Los Angeles rapper Murs never sought to be different as an angle or platform to get his music heard. His moniker is an acronym that translates to Making Underground Raw Shit or Making the Universe Recognize and Submit. Now in his thirties, Murs is still out to make raw music, but with a grown man’s wisdom.

Murs came up in the Living Legends collective, a group of eight rappers from the Bay Area and greater L.A. area. He’s put out seven records as a solo artist, on both indie and major labels, and worked on collaborative records with Slug of Atmosphere (as Felt), 9th Wonder, Terrace Martin, and his group 3 Melancholy Gypsys. Murs related that his openness to collaborate and exclude no one from his inner circle stems from moving a lot as a kid and an adult philosophy on acceptance.

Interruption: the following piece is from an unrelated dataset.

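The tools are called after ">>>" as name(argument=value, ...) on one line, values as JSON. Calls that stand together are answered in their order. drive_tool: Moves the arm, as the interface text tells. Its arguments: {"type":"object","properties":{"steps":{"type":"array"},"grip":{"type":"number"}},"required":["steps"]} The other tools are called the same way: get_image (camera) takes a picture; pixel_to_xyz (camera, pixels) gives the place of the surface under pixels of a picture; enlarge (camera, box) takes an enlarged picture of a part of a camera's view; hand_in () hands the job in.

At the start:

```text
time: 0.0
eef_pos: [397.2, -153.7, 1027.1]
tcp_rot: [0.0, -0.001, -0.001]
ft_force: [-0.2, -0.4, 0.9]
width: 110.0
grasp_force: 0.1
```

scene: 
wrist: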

He brings this philosophy to his Paid Dues Festival, which he held last month in San Bernardino, Calif. He said he fielded some criticism from people who crusade for “positive rap” for including the L.A. collective Odd Future Wolf Gang Kill Them All on the bill.

“Just because they’re negative, doesn’t give you the right to say you’re positive, but fuck them,” he said. “As soon as you step outside of your positivity and say fuck someone else, you’re no longer being a positive person who listens to this progressive music you’re so proud of.

The same philosophy on life has to be extended to your music and the same philosophies in your music have to extend to your life. There are a lot of people who don’t do both.”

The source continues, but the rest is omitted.